You will most likely never need to use it, but the security you will feel from knowing your health, travel and possessions are insured will mean you can relax and focus on what your trip is all about: learning, having fun and making memories.
Not all insurance is the same, so you should invest time in choosing the right policy for you – one that suits your budget but covers what you need. It’s also worth looking at insurers who specialise in study abroad experiences, such as Guard.me or GBG.
Here are some questions you should consider before you start your search:
Where are you travelling to? Policies are often set by area, e.g. Europe/Worldwide excluding the US/Worldwide. Make sure that not only the country you are travelling to is covered, but that any other countries you may do an excursion or day trip to are as well.
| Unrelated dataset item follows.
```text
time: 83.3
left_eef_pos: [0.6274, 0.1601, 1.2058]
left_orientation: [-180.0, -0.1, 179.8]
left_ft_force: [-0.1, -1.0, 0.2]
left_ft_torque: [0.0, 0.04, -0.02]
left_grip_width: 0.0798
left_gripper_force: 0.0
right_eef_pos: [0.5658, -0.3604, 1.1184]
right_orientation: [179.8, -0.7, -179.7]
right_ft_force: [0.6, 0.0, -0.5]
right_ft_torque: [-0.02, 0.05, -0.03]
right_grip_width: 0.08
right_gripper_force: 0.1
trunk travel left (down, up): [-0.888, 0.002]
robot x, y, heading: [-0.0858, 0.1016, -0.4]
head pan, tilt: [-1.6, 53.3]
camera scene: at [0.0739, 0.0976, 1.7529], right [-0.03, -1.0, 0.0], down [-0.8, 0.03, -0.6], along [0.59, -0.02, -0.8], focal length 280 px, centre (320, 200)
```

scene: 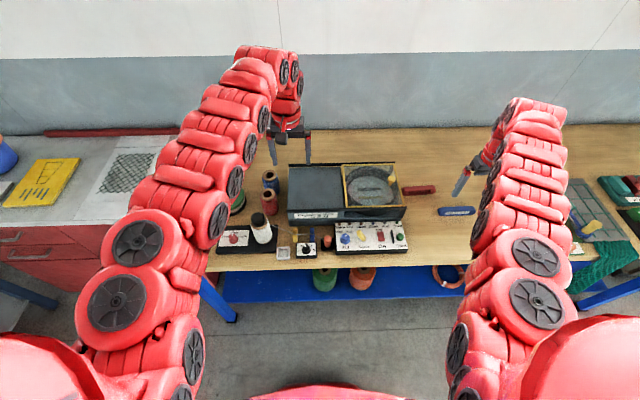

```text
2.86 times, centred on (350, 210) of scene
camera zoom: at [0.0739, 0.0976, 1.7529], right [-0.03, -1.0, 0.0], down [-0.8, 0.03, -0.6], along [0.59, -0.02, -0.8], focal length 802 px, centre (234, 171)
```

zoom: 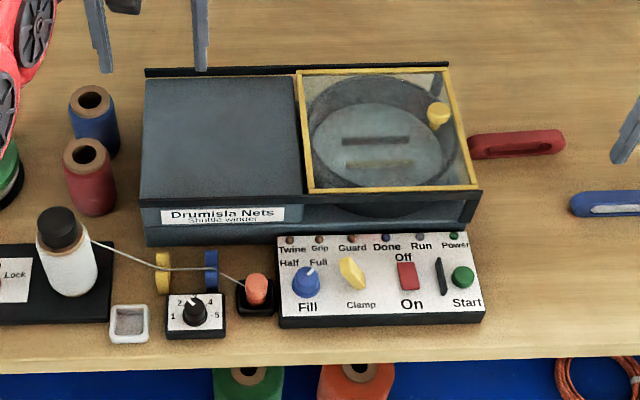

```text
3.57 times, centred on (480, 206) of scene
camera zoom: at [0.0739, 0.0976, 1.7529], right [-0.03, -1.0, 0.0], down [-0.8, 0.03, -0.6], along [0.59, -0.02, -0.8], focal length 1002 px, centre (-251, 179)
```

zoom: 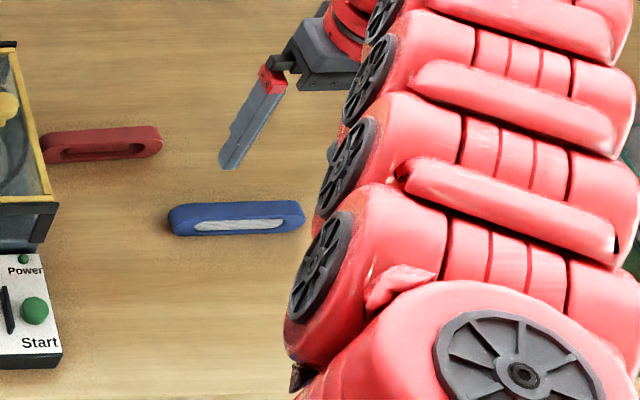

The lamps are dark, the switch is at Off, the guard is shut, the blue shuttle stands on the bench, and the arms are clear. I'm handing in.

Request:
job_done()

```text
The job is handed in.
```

How long is your trip? Most policies will cover you for either 90, 120 or 180 days. If you are planning to study for longer, a long-stay policy will provide up to 18 months of cover.
Do you plan to take part in sports or physical activities? There are lots of policies that will cover you for adventurous sports such as scuba diving and bungee jumping while you are abroad. You should also be aware that insurers count less extreme sports as ‘adventurous’ too, so if you plan to do any horse riding, mountain biking, canoeing or motor cycling, make sure they are covered in your policy.
Do you need specialist cover? If you have an existing medical condition (or you are over 65), it’s likely you will need a specialist policy.
Once you know your requirements, you can start comparing the policies available. Price comparison websites can be useful at this stage, and this is the essential cover you should look for:
Medical – Your policy should include cover of at least the equivalent of £1 million inside Europe and £2 million outside Europe. Make sure treatment, accommodation and travel expenses are covered in a medical emergency, plus that there is a 24-hour phone number for the insurance company that you can call if you need to.
Baggage and belongings – Most policies include the equivalent of £1,500-£3,000 of cover for lost or stolen possessions. Be aware though that excesses can be high and the limits you can claim for your valuables can be low. Look out for the ‘single article limit’ which states the maximum you can claim for one item, and the ‘total articles limit’ which states the maximum you can claim for ‘valuables’. Also, it’s important to note that high-value electronics usually require extra insurance, and generally your valuables will only be covered if you keep them in your hand baggage while travelling.
Missed departure – This covers your costs if you miss your departure journey because of circumstances beyond your control – such as a transport breakdown, being involved in an accident or delays on public transport.
Cancellation – You should choose a policy that will cover your costs if you need to cancel your trip or return home early for any reason. Check it will pay enough and bear in mind most policies only cover your cancellation if it is for one of a few extremely specific reasons.
Airline or hotel failure – You can usually add on extra items such as airline failure or holiday failure insurance (covers you if your airline or travel provider goes out of business) if your policy doesn’t already include them.
Personal liability - Most policies will provide the equivalent of at least £1 million in cover, in case you are sued for damaging property or for injuring someone.
This is just a basic guide and of course your insurance is potentially very important, so please make sure you choose carefully, read the small print and make yourself very familiar with the terms of the policy that you purchase.